— START —
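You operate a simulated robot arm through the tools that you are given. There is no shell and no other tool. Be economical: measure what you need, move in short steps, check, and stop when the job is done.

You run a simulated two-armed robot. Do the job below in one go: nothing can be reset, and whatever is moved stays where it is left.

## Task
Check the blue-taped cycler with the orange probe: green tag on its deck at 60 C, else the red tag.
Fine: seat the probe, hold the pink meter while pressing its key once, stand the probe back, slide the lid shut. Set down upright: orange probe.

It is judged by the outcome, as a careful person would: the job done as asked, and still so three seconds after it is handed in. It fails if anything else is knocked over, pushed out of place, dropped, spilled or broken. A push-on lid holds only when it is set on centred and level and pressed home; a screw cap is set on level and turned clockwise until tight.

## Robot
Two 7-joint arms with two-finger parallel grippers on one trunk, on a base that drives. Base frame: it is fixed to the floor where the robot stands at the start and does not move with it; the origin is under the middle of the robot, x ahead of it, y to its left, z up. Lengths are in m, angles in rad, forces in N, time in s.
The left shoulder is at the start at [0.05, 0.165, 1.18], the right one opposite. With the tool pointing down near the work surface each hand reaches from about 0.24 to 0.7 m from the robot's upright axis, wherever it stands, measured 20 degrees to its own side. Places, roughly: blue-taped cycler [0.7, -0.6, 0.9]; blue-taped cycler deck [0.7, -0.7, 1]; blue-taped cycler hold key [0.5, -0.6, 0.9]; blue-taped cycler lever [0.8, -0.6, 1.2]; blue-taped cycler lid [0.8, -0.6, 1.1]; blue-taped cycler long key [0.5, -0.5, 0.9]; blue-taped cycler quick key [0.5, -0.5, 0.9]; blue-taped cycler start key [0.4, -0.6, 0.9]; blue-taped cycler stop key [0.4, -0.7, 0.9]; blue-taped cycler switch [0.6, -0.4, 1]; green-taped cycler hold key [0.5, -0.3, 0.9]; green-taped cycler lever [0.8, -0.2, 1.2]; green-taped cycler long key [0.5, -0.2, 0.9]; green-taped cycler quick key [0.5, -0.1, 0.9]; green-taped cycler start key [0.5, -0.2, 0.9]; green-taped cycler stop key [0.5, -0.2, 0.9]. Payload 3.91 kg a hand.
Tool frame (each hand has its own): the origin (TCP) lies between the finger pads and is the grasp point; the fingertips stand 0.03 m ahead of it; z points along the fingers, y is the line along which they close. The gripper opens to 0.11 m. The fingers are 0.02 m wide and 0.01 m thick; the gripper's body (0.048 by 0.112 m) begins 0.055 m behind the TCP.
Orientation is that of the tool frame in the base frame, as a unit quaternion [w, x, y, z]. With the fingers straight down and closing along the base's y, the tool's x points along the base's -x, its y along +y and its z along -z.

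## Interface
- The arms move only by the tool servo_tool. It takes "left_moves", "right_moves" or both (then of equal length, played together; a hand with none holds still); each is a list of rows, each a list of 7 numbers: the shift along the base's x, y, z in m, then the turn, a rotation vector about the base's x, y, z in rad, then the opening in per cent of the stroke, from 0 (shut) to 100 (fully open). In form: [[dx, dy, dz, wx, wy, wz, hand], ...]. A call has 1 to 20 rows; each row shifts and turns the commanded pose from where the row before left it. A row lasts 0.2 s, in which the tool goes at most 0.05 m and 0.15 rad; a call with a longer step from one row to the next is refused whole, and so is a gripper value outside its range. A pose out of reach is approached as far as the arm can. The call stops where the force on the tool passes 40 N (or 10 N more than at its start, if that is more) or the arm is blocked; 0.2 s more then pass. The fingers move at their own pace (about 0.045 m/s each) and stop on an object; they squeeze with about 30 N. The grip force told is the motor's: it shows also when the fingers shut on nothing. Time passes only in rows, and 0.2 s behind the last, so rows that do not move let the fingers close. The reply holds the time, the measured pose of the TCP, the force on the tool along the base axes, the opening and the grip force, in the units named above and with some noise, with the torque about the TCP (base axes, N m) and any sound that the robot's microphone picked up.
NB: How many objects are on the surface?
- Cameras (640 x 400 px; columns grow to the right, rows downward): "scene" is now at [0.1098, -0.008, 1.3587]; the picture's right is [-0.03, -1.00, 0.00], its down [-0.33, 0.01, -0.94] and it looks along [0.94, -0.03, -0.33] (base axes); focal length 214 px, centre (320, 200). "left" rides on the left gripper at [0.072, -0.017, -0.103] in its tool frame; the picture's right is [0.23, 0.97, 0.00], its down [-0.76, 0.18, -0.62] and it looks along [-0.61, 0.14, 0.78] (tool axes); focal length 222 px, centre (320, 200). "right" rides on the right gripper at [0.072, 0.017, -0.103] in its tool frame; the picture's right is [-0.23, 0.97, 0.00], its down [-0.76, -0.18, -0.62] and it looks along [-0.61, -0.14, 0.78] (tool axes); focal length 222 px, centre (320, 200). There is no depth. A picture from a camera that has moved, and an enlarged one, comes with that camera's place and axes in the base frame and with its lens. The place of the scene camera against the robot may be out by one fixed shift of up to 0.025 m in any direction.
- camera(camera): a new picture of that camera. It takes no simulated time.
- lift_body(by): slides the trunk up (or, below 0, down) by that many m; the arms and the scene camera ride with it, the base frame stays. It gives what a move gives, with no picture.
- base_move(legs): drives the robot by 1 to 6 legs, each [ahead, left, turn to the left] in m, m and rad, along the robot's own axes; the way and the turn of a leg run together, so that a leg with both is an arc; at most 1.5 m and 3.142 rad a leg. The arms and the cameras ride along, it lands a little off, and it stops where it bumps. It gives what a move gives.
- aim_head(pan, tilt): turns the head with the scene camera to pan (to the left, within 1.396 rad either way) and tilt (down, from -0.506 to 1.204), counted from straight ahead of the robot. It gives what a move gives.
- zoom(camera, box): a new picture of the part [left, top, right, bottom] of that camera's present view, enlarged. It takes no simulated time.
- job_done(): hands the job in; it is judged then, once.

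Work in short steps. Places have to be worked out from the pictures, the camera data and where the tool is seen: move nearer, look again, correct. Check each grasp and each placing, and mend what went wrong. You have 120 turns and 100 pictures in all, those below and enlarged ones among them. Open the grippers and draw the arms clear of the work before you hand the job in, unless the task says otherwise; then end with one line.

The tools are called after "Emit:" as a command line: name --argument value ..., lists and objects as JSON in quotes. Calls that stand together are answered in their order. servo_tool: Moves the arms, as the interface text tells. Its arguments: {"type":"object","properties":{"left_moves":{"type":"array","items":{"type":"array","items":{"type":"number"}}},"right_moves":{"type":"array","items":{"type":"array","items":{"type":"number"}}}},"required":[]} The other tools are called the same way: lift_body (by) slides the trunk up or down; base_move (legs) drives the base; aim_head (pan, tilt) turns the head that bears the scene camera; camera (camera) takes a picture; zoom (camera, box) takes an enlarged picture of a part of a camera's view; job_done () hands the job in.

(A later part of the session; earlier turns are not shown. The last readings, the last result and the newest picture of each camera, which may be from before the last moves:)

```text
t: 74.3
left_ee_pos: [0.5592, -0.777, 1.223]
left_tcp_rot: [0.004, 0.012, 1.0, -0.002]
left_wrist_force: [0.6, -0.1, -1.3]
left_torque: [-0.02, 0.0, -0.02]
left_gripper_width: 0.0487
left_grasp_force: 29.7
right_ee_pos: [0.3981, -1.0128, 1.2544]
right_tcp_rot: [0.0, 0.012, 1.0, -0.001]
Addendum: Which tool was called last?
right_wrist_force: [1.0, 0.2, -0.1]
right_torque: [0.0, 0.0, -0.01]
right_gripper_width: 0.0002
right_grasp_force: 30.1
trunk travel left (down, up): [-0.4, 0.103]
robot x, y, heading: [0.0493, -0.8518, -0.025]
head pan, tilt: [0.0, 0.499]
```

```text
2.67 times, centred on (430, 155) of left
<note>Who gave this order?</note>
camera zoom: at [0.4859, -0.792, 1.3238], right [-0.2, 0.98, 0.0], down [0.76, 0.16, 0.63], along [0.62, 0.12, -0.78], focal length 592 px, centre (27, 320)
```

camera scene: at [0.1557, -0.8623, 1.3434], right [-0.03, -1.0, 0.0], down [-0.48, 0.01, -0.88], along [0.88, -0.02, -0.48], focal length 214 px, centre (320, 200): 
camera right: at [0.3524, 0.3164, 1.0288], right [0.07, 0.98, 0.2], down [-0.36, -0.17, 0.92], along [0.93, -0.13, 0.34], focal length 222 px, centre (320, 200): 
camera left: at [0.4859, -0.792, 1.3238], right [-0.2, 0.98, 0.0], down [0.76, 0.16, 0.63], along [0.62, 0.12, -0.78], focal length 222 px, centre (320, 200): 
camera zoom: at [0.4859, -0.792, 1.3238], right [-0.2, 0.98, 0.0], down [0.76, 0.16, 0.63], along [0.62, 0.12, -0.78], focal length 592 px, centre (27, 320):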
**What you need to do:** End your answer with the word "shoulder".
— END —
**Article:**
— START —
Thursday, February 7, 2019

Bitcoin 101

by Jacob Maichel

Bitcoin can be as confusing as it is fascinating. I thought it may be beneficial to those interested in Bitcoin to write an introduction to the technology to alleviate some confusion you might have.

Although Bitcoin is neither the first nor last crypto-currency it is without a doubt the most well known, while still being shrouded in secrets. Bitcoin was launched a few weeks after the Lehman Brothers collapse in 2008 by Satoshi Nakamoto, but no one is even sure who that is. Banking on Bitcoin, a documentary available on Netflix, expose the possible identities of Nakamoto.
Bitcoin came about during the Great Recession and responds to a call for decentralized banking. Online commerce relies so heavily on a trusted third party acting as a financial intermediary and that is absolved with the use of crypto.

Put simply, Bitcoin is an online accounting system that records the value of assets (coins) in an open ledger. The benefit of using a non-localized ledger is that it cannot be hacked. All transactions are kept on the “Blockchain”, which some think is the most transformative technology Bitcoin brought about. The Blockchain is the ledger itself and every transaction is saved to everyone’s computer on the network instantaneously. To help envision this imagine a spreadsheet that is duplicated on everyone’s computer on the network and is updated regularly. This technology has a number of advantages over traditional ledgers that are held only in one place, inside the company. Satoshi Nakamoto in Bitcoin: A Peer-to-Peer Electronic Cash System (often referred to as The White Paper)  describes his ingenious incentive strategy to reward Bitcoin “miners” for continually maintaining the servers and issuing new coins.
— END —
**What you need to do:**
a – Transcribe the article beginning at "Although Bitcoin is". Stop after "identities of Nakamoto.".
b – Add the next paragraphs of the article.

**Exercise results:**
a –
Although Bitcoin is neither the first nor last crypto-currency it is without a doubt the most well known, while still being shrouded in secrets. Bitcoin was launched a few weeks after the Lehman Brothers collapse in 2008 by Satoshi Nakamoto, but no one is even sure who that is. Banking on Bitcoin, a documentary available on Netflix, expose the possible identities of Nakamoto.

b –
New coins are released into the blockchain every 10 minutes to be “mined” with a fixed amount of coins to ever be released. As time goes on coins will be released less frequently until the last coin released around 2140. The fixed amount of coins guarantee that there is no artificial inflation because no more currency can be put into the blockchain.

Bitcoin miners are paramount in the process as they set up computers to solve the complicated math problems required to unlock a coin. These miners are not college kids in dorms they are typically large scale operations, and many companies are setting up just to mine coins. After a certain number of coins are out the incentives for miners changes due to scarcity of new coins. They then transition to being rewarded by collecting processing fees on the Blockchain- which continually updates the ledger. The White Paper breaks this process down very clearly as the creator intended.

So what gives Bitcoin any value? A major reason it is so valuable is the peace of mind that comes along with the technology. The safety and anonymity it gives users is held in very high regard. With Bitcoin’s decentralized approach it ensures that your money is safe from the traditional downfalls of institutionalized banking.

I think cryptocurrency is a logical step in the future, and what it can be adapted to is limitless. Whether or not Bitcoin stays relevant is yet to be seen, but the power of the Blockchain technology is something that should not be overlooked!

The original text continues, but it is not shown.